We talk, and I find out more; the reasons behind his views don’t surprise me. He blames his work ethic and lack of motivation on the world around him. “What is there to work for? Politics, economics, they are all evil. Let me live on an island alone somewhere.”
Our conversation was long and somewhat meaningful, more so for me than, I was sure, for him. His opinions were set; TikTok, Instagram, news outlets, and Snapchat had provided him with the unfiltered and ‘real’ information; he was sure of his fixed views.
Perspective is what the conversation gave me. I had initially kept this student back at the end of class to talk about the lack of effort, consistency, and engagement in learning. I realised no grade mattered, no qualification carried any bearing; everything meant nothing to this young man because, for him, the sky was clouded, and the light wasn’t breaking through. I realised my conversation about making more effort and engaging in class was futile. There was nothing I could or should have said; the issue wasn’t his engagement in class, or lack thereof; the one simple sentence he spoke presented something far bigger.
Place and purpose.
Clearly, this student was unsure of his place in this world and the purpose he had in it.
I reflected and asked myself all sorts of questions, many of which I still cannot answer: where do Gen Z learners stand? What issues will they face? What do they need? What about the generation after that?
How is school supposed to help in all that?
Overlooked is the continuously increasing role and responsibility of the school, and absent is the strategy to cope, let alone deliver new required initiatives sustainably.
Reflecting on my TEDx talk, and the time that’s passed since, it’s evident that education must evolve sustainably with planning, management, and strategy. The pandemic, social unrest, and a rapidly changing world have not only highlighted the need for schools to become havens for mental health support, life skills, and personal growth, but endowed them with the responsibility. My conversation with this student is one example of what many are currently challenged by. It exemplifies a generation searching for meaning amidst chaos.

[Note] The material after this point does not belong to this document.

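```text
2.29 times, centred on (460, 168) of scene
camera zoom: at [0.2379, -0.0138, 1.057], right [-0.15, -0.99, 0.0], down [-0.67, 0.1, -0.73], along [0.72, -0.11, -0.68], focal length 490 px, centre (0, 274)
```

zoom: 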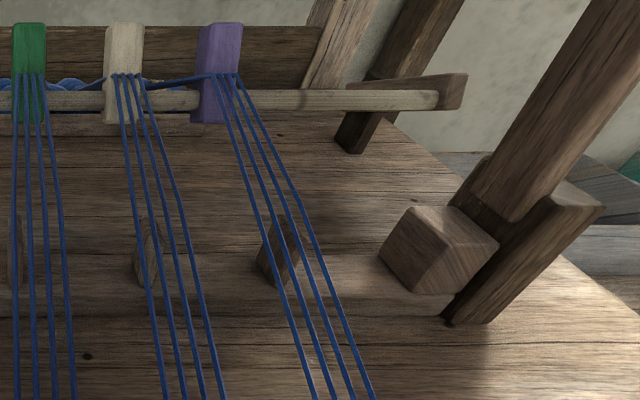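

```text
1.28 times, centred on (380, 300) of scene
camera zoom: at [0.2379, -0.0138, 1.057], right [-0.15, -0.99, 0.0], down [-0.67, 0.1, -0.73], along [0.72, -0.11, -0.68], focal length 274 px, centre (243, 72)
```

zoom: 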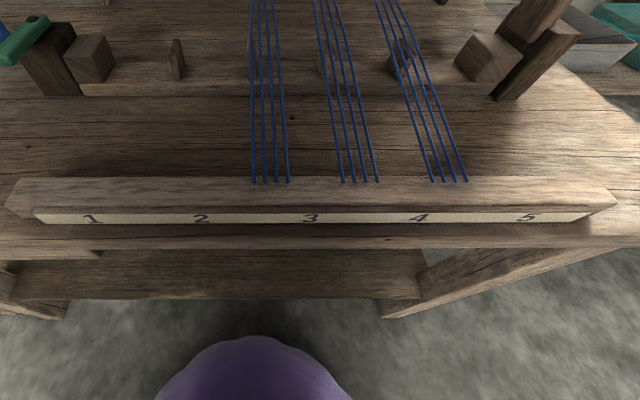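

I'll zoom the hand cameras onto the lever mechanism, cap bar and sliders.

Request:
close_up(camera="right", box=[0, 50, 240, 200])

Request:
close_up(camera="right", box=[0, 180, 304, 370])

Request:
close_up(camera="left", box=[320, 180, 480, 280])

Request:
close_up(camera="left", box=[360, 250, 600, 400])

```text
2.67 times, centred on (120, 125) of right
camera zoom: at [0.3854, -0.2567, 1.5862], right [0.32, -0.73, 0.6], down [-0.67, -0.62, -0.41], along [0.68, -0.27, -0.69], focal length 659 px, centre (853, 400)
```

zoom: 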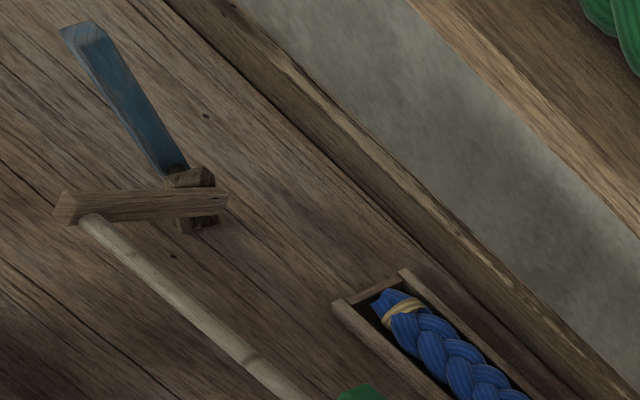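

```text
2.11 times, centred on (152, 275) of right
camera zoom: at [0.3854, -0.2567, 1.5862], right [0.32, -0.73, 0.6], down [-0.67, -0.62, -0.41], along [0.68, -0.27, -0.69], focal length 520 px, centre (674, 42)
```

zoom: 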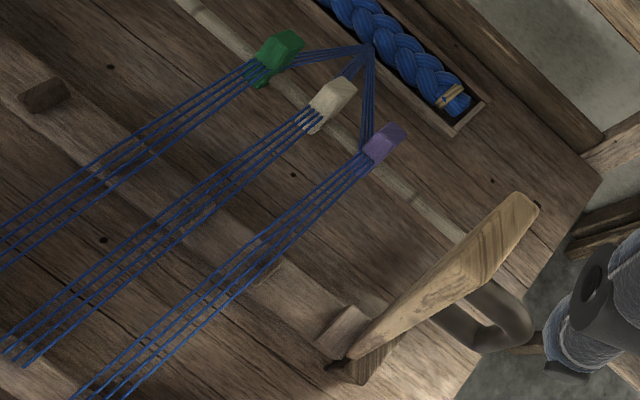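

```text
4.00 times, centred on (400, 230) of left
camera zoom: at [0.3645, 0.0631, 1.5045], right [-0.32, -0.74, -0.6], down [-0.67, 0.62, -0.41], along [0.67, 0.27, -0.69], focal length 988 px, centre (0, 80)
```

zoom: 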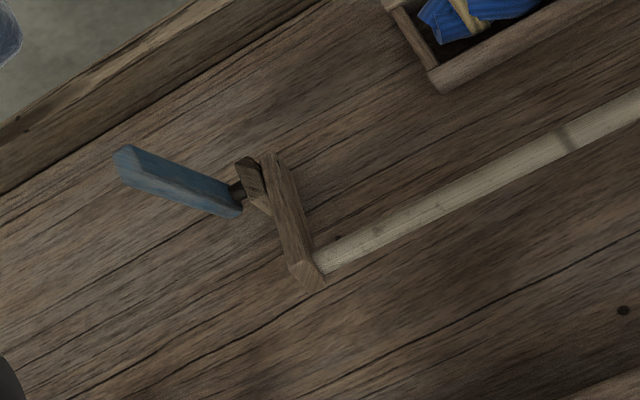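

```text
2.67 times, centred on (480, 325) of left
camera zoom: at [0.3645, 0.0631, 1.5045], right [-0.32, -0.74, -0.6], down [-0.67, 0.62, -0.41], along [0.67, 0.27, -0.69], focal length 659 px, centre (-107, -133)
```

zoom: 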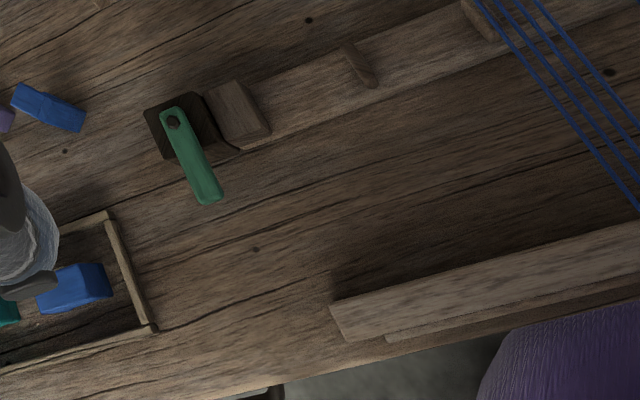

What if education wasn’t about memorising facts, but about understanding oneself and one’s place in the world? Imagine a system that nurtures not just the intellect, but the soul. Where mental health is as crucial as mathematics, and life skills are as fundamental as literacy. A place where students learn to navigate not only exams but the complexities of life.
We must ask ourselves: What do we truly value? How can we better prepare the next generation for the realities they face? Perhaps, in prioritising well-being and life skills, we can illuminate a path forward.
In the end, it’s not about grades, but growth. Not about scores, but self-awareness.